Many entrepreneurs and small business owners often don’t pay enough attention to various issues related to the Business Environment, and they don’t spend enough time developing a proper Organizational Culture within their companies. These entrepreneurs simply feel that such issues aren’t really as important as, for example, cash flow and profitability.

The reality, however, is quite different. Business environment plays an integral part in the success or failure of every business. It is essential, therefore, that small business owners get a better understanding of various elements of the External Environment, such as customers, suppliers, banks, competitors, labor unions, and government agencies.

Moreover, small business owners need to pay more attention to various External Conditions which may also affect their business.
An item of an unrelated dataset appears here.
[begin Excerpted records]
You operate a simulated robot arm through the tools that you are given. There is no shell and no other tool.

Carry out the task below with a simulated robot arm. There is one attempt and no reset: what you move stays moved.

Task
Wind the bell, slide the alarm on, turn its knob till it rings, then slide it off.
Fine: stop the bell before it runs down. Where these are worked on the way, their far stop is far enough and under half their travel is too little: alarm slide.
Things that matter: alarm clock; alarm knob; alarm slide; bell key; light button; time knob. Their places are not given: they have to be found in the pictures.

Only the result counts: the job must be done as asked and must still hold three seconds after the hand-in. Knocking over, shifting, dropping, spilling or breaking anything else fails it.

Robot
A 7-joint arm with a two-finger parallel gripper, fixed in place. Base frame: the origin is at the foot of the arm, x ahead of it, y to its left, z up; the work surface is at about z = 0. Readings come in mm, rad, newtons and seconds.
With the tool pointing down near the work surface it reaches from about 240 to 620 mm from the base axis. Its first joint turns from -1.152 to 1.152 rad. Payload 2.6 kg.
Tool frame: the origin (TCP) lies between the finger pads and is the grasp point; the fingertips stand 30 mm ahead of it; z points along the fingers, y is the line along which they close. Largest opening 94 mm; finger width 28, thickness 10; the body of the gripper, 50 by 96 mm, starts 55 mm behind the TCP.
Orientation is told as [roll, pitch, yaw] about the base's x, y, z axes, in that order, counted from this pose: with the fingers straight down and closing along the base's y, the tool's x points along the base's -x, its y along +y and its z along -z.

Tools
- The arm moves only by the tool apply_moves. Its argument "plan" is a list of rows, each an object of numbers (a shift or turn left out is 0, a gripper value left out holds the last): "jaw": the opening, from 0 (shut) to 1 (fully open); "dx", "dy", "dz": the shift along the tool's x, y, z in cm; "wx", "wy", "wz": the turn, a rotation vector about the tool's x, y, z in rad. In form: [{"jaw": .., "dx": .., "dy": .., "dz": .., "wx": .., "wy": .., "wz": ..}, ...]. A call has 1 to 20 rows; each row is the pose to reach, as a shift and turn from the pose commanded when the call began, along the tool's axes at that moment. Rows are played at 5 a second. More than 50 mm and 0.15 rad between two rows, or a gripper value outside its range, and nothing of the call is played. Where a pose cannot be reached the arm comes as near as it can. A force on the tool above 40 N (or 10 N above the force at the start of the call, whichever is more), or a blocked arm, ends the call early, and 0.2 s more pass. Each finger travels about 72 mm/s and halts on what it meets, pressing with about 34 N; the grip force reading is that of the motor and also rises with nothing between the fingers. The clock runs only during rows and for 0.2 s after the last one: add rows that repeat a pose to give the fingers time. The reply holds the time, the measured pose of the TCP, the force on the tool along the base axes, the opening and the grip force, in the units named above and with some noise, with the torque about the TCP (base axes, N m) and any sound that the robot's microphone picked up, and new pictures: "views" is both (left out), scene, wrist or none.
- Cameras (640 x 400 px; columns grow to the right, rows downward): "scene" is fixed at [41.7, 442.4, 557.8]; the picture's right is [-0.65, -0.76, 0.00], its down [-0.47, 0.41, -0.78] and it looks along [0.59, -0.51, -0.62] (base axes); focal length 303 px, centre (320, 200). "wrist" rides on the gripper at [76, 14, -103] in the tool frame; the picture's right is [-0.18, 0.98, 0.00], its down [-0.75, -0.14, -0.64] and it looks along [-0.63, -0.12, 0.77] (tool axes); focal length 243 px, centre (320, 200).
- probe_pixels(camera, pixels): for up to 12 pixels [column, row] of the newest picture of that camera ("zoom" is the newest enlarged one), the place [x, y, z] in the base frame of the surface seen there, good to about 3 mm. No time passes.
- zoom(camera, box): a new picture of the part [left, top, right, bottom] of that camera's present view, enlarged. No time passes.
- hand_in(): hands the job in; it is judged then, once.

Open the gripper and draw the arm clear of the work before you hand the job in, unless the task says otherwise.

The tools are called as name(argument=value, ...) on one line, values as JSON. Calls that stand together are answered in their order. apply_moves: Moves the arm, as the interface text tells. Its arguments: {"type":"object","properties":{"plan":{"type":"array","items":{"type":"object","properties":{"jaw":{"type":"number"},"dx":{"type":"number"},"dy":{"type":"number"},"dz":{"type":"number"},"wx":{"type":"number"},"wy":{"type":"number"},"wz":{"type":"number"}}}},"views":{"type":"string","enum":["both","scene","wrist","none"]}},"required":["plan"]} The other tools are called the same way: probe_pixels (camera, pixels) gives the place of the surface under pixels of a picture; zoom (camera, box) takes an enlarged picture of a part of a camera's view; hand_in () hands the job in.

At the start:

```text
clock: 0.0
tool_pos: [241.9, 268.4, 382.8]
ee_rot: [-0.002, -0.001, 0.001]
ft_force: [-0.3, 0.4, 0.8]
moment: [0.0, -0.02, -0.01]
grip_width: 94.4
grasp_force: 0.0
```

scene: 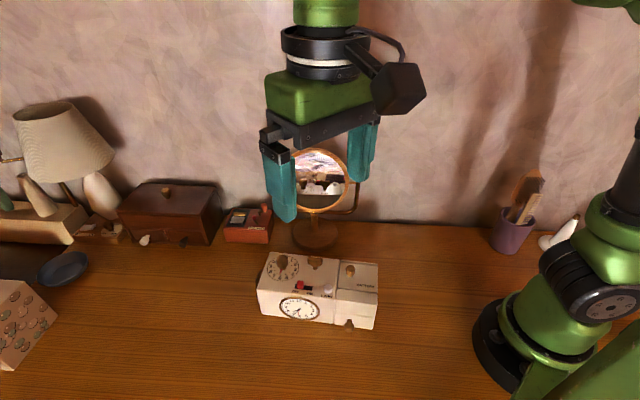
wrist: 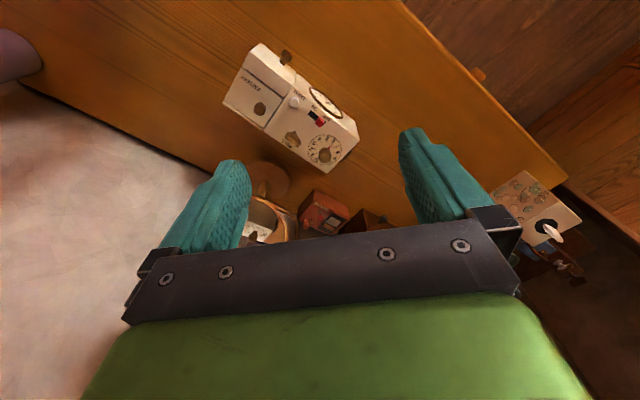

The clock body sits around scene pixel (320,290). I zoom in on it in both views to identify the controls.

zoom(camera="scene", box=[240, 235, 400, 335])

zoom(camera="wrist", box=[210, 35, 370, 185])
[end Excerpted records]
These include economic conditions, political conditions, social conditions and technological conditions.

Small business owners also need to have a better understanding in developing and cultivating Internal Resources within their organization. These include human resources, financial resources, operational resources, and marketing resources. To ensure a cost-effective utilization of these resources, business owners and managers must be knowledgeable and well-prepared to carry out specific Management Tasks, directly related to such resources. This, in turn, will enable the company’s management team to secure a profitable long-term organizational performance.
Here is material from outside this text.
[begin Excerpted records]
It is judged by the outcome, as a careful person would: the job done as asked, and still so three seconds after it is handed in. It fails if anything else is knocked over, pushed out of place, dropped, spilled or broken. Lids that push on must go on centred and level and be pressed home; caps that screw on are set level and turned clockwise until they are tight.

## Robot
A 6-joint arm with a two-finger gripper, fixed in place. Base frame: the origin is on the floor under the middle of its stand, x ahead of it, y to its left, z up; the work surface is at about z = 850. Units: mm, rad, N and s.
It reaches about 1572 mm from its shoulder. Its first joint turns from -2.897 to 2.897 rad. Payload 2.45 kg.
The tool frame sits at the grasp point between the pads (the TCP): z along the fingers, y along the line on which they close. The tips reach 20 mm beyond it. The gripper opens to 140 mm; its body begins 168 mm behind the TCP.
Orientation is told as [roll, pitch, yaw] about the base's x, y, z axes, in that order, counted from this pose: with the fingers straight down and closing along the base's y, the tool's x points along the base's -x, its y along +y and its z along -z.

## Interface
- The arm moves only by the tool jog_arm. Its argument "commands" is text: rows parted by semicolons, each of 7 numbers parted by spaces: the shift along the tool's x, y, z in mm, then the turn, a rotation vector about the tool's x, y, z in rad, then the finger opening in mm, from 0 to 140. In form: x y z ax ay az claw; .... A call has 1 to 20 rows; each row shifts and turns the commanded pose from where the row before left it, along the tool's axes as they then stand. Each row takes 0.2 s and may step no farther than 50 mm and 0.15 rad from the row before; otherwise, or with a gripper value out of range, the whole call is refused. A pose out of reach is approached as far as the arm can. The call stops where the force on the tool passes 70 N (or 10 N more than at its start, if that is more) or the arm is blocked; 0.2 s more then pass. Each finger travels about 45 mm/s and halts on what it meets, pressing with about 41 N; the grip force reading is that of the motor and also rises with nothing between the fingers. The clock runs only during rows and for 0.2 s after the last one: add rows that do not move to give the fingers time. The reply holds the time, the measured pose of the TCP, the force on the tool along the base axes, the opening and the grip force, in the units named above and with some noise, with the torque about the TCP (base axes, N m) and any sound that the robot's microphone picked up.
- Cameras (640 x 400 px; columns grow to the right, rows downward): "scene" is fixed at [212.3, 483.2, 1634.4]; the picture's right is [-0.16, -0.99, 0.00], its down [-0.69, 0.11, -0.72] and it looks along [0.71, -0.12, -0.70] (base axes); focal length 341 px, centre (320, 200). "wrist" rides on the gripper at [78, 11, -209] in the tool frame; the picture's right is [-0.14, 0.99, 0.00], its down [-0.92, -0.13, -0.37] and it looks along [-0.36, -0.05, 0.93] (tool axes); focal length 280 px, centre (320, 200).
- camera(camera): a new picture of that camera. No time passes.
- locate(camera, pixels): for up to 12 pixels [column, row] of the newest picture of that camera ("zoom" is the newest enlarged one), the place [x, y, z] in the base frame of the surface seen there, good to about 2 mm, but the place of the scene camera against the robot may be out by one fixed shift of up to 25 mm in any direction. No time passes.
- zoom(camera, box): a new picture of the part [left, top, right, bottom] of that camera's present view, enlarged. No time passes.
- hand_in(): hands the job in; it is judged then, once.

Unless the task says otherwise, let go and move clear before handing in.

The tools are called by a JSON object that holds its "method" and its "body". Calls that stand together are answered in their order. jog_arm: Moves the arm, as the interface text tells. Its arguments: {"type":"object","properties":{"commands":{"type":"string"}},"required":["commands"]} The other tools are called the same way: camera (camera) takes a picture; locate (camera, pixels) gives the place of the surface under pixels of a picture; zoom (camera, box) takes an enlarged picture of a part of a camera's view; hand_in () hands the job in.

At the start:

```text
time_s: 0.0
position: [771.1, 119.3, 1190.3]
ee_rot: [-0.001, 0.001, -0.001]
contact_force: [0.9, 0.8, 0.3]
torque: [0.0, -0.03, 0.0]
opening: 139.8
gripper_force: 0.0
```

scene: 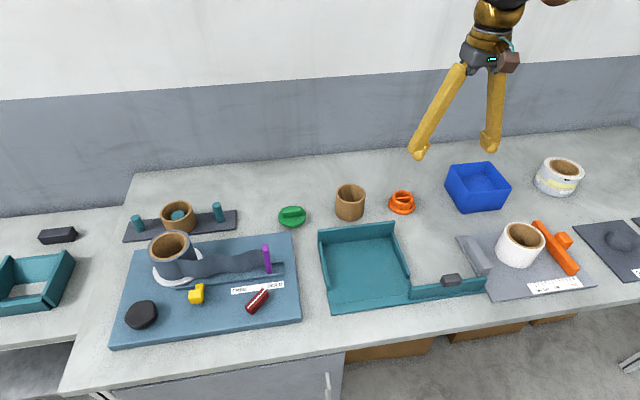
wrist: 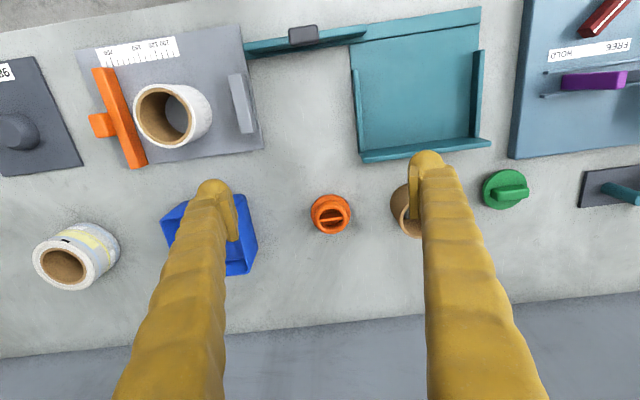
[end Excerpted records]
IMPORTANCE OF CORPORATE CULTURE

Finally, small business owners need to get a much better appreciation of the importance in developing a solid Corporate Culture within the organization. Obviously, a “one person show” does not really need a corporate culture, since the business owner does everything within the company. However, when the company starts to grow, it is of paramount importance to set the basic guidelines for an effective and ethical corporate culture. A properly developed corporate culture in any organization is as important as a solid foundation of any building.

Unfortunately many business owners don’t pay any attention to the development of the corporate culture within their small business. In fact, they usually feel that this is a “waste of time”. In reality, however, absence of a well-defined corporate culture often becomes one of the biggest reasons for business failure in many organizations, irrespective of their size.

Business Environment And Organizational Culture are discussed in detail in Tutorial 1.

10. PRINCIPLES OF DECISION MAKING

PRINCIPLES OF DECISION MAKING

The ability of small business owners to make good Decisions is of paramount importance to the success of any organization, irrespective of its size. Small business owners are faced with making decisions on a daily basis and this represents an integral part of the business process.

Unfortunately, however, many small business owners often make bad decisions and, subsequently, their companies suffer in different ways. One of the main reasons for this is that many business owners frequently make one common error in the management decision-making process. They are usually looking for the right answers and often reach wrong conclusions, based on erroneous assumptions.

The key to an effective Decision-Making Process is not to look for correct answers, but, instead, to ask correct questions regarding the company’s performance and activities. These questions should relate to the company’s planning activities, organizing activities, leading activities, and controlling activities.

It is essential therefore that small business owners and managers understand the Principles Of Decision Making to ensure successful performance and growth of their organization. Moreover, it is important that business owners and managers become familiar with the basic Steps In The Decision-Making Process. These steps are outlined below.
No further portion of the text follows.